Cover a grill in aluminum foil before cooking on it, which is easily thrown away after a meal. You'll spend less time afterwards scraping off chunks of burnt on food between the bars.
Before you dig in, put water on to heat. It will boil as you enjoy your meal, and will hopefully be ready for wash water when the last bite disappears.
Use one of your cooking pots as the washbasin. While you're busy cleaning utensils and dishes, the biggest one will be soaking, maybe even done by the time you finish cleaning everything else.
Skewers don't necessarily need scrubbing to remove residue and marshmallow traces. Stick them in the fire until the food bits burn off.
Wooden Surfaces
Over time, the finish will wear off on your woodenware, and you will be able to see the grain show through. Bits of food can get trapped there, spoil, and affect anything eaten off that surface. Be sure to treat your wood in the recommended intervals, and inspect the surface before using.
Ziploc Bag Meals
A simple breakfast is scrambling an egg, ham, shredded cheese, and other toppings into a Ziploc bag and placing in boiling water for 10 minutes.
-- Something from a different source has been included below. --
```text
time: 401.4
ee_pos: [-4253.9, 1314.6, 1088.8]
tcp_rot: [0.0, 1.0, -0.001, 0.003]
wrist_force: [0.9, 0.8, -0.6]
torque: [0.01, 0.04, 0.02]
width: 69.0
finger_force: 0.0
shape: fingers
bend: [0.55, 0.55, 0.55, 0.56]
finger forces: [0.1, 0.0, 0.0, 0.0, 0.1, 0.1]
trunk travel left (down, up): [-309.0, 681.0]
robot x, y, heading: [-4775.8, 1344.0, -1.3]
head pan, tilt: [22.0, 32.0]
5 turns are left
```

Eat right from the bag, and throw away when done. Do some digging and you can find a wide range of meals prepared this way.
And finally, links to some simple recipes that can fit any campsite and Dagorhirrim budget:
Shish-ka-bobs http://www.recipezaar.com/182976
Campfire potatoes http://www.recipezaar.com/30694
Pigs in a blanket http://www.koa.com/recipes/files/0306.htm
Streamtail's Specialty
from Sirilay
1 roll of biscuits Toppings: cinnamon, sugar, cocoa powder, etc.
1/2 stick of butter or margarine
Melt butter in a pan. Roll biscuits into balls and brown them as you would marshmallows. While still warm, roll lightly in butter and sprinkle with chosen toppings.
Option 1: Use honey instead of butter.
Option 2: Instead of sprinkling on toppings, separate into bowls and roll cooked biscuits in bowls to coat them.